§ **Objective**:
Every line that includes the word "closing" is to be listed.

§ **Given information**:
......
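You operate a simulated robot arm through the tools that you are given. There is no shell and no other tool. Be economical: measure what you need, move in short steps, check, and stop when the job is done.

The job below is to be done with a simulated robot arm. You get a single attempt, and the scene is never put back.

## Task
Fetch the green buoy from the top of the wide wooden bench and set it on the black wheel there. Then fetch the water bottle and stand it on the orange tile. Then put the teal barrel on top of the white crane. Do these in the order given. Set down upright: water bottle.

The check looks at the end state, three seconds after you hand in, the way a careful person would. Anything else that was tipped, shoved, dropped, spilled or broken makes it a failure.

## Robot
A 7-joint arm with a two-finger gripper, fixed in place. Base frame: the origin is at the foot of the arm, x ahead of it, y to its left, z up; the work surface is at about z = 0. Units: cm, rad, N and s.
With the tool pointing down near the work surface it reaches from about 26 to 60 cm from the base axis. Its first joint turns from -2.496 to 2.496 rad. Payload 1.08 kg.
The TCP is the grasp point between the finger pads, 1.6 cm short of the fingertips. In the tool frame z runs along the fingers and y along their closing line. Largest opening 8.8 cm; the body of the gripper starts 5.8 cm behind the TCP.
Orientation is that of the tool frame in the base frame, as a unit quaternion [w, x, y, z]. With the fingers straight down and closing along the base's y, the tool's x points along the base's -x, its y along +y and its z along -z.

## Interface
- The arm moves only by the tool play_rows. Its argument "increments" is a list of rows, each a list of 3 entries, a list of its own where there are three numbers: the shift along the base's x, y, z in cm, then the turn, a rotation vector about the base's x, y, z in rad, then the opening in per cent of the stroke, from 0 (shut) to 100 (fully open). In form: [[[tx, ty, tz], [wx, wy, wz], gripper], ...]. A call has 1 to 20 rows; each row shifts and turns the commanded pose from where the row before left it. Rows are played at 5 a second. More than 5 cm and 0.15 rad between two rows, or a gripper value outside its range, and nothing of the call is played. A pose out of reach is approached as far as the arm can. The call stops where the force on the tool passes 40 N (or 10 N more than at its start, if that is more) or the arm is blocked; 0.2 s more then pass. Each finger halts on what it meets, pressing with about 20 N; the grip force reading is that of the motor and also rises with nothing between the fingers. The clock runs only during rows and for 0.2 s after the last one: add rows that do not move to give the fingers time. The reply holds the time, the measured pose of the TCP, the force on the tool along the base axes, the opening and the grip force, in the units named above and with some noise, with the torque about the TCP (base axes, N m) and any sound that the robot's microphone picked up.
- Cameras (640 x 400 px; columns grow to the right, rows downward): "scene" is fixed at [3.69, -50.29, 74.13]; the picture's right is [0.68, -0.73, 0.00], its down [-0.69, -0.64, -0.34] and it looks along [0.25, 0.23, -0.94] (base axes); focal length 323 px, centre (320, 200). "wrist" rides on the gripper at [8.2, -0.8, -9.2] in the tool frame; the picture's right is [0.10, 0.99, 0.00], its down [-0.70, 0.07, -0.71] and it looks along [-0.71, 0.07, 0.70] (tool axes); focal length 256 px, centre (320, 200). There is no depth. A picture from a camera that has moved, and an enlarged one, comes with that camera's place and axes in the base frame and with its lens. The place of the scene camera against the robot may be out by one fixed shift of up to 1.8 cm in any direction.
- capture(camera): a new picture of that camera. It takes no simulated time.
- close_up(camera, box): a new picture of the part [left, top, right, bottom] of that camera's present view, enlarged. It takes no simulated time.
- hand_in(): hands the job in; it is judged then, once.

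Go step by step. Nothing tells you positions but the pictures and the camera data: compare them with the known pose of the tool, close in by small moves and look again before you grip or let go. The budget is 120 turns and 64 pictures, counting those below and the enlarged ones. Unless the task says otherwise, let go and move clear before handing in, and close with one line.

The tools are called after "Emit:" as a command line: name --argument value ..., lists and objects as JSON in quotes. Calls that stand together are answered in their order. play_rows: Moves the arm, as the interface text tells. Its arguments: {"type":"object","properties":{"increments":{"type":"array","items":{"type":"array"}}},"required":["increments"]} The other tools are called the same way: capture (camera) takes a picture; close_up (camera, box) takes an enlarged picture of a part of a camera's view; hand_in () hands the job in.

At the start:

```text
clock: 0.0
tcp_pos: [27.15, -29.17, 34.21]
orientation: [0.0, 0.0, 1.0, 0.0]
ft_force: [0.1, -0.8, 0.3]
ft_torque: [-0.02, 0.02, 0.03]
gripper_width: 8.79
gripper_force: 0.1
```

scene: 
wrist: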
......
§ **Complete response**:
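The TCP is the grasp point between the finger pads, 1.6 cm short of the fingertips. In the tool frame z runs along the fingers and y along their closing line. Largest opening 8.8 cm; the body of the gripper starts 5.8 cm behind the TCP.
Orientation is that of the tool frame in the base frame, as a unit quaternion [w, x, y, z]. With the fingers straight down and closing along the base's y, the tool's x points along the base's -x, its y along +y and its z along -z.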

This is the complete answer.